EDIT: 5. My excuse of not cutting the mounting bolts flush with the nut was thin. I used a different method to cut the bolts so I could get rid of all the excess.

So, let me redo these tests, and get back to you. It'll take a day or three.

 

[ezkcdude]

Of course, you're right to check all these things. But, I doubt we're talking order of magnitude differences here. You never know, though.

I'm sure by the time you get these tests done, I'll have received my heatsinks, but I'll still interested to see your results.

 

[Garbz]

Tangent I'm not sure what probe you are using but when I check heatsinked parts with my K-type probe, I find it helps to dunk it into some heatsink paste. Every time I've tried this I found the probe settled faster and in some cases on a slightly higher temperature.

Noadays I just measure temps where a bit of heatsink paste is spread out from underneat the regulator during clamping. As always milage may vary.

 

[tangent]

Quote:

Originally Posted by ezkcdude I doubt we're talking order of magnitude differences here.

Ah, no, definitely staying within the same order of magnitude. But, I've redone three of them, and relative rankings have definitely changed. In particular, the lone penny isn't coming out so good. I'm not saying more...I need to complete the tests before I'm even sure of what I've got.

Quote:

Originally Posted by Garbz I find it helps to dunk it into some heatsink paste.

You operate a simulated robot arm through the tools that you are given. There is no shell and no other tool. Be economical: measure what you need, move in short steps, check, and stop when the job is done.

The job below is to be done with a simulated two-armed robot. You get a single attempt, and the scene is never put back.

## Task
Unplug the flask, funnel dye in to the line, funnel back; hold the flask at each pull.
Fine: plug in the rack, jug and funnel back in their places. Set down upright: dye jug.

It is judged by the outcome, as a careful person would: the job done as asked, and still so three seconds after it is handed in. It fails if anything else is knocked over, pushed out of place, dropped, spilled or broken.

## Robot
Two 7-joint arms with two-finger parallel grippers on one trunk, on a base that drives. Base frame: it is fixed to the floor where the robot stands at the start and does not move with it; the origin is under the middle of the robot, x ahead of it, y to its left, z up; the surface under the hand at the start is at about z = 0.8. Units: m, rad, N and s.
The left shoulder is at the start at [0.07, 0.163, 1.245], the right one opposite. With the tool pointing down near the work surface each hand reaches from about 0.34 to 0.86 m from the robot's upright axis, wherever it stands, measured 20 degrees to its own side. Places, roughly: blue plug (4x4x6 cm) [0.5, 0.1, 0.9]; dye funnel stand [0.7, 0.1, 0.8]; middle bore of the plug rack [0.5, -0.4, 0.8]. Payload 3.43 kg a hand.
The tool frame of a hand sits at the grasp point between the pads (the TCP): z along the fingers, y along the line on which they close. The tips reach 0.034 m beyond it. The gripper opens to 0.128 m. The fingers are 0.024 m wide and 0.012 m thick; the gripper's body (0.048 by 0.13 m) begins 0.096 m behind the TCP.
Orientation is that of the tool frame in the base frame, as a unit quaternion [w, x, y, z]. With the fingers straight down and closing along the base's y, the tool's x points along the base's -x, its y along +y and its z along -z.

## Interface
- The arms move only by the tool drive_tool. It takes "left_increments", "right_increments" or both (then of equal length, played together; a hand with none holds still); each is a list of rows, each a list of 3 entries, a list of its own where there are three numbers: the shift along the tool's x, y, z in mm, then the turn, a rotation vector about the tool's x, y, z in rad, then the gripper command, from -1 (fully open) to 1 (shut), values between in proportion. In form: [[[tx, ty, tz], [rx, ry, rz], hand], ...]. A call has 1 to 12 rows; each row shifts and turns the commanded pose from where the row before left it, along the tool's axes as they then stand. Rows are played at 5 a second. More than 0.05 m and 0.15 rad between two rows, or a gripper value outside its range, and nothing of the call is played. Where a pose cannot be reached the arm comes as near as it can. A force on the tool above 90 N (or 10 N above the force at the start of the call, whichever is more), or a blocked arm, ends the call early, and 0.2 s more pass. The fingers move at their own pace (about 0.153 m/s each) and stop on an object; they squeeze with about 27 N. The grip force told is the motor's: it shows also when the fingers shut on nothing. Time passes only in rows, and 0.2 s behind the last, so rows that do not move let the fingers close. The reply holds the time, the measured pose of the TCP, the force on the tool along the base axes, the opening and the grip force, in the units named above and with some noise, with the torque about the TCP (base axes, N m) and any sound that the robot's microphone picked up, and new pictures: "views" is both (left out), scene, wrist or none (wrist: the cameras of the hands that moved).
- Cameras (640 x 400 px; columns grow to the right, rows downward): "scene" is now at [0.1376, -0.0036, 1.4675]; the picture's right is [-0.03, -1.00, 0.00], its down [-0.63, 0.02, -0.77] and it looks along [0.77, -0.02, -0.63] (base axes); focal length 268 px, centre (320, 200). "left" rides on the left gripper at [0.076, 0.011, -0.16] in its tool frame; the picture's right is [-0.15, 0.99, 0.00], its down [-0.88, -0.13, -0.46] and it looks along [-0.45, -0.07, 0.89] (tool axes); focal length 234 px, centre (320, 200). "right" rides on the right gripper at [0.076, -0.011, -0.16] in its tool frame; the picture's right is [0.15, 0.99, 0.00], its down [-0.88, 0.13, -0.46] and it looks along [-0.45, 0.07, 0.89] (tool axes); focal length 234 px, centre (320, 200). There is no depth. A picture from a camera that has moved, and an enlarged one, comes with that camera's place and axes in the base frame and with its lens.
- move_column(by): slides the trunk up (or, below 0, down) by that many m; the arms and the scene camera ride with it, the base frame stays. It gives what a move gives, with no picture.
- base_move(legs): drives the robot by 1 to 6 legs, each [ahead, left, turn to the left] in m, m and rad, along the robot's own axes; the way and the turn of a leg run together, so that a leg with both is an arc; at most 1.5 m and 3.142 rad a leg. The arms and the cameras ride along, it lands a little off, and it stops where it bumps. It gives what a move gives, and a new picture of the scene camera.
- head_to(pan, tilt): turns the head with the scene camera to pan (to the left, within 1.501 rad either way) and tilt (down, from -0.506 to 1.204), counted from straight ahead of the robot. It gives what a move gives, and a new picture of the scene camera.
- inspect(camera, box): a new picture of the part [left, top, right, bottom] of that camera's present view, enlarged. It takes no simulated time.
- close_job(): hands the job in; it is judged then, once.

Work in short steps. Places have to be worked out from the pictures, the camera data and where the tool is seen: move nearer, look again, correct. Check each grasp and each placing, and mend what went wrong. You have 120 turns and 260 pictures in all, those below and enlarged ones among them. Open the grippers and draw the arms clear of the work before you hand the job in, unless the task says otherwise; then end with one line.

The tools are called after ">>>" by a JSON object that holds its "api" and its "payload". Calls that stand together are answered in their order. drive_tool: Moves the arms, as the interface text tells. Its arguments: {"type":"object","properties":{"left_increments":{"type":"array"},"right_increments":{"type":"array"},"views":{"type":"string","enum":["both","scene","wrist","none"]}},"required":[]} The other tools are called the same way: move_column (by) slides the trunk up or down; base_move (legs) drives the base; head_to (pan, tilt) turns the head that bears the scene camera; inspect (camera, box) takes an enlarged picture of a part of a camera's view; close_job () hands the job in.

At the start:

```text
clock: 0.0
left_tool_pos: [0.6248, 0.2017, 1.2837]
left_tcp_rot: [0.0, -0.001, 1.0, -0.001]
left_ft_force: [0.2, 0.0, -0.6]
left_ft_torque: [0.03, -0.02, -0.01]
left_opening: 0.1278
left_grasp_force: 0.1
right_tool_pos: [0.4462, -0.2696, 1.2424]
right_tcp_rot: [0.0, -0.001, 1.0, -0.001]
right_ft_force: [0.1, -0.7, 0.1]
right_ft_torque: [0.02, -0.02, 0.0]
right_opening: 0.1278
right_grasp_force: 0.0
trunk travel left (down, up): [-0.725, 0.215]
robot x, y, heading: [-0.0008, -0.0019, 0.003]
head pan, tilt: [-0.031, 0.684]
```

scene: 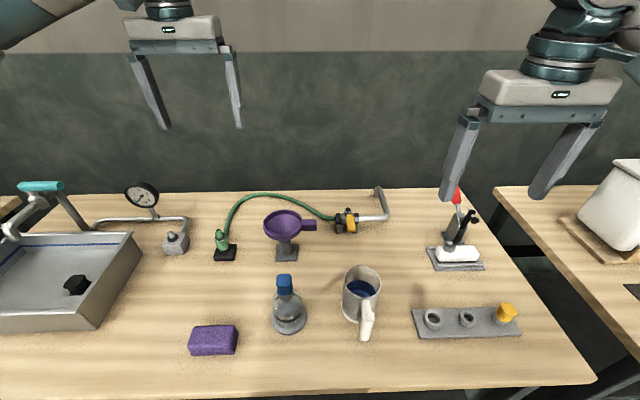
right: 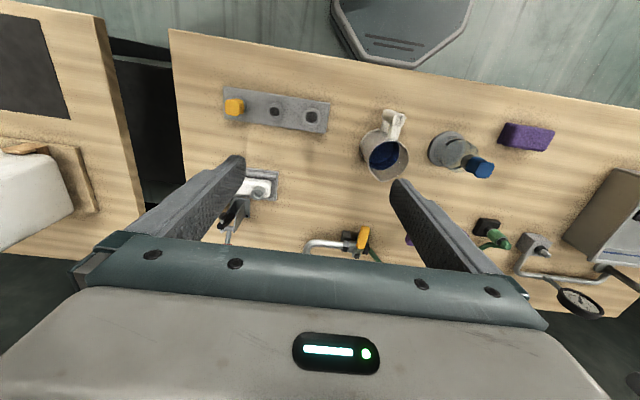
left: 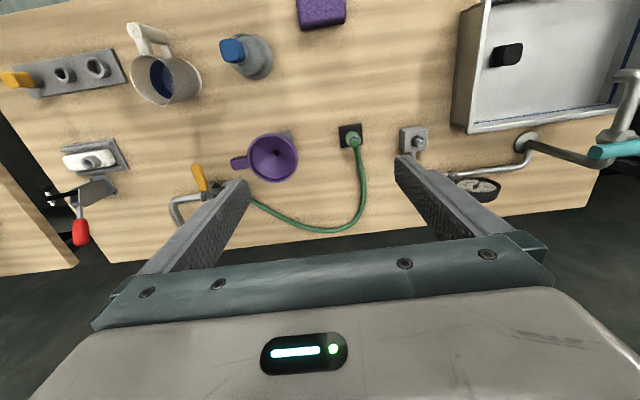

An interesting idea. This might be enough to get me to start again. Actually, more of a last straw sort of thing. I've been doing better data analysis this time around, and I'm finding weaknesses in the test method again. Just one example: my gathered data isn't strictly following a Gaussian curve. There's no reason this shouldn't be Gaussian, so the method's got to be flawed. Most likely I either am not taking enough data samples, or I still haven't eliminated all the external variables.

 

[ezkcdude]

Actually, since your doing these tests, anyway, could you try a setup with a paperclip and a piece of aluminum foil? I would think this would beat the penny.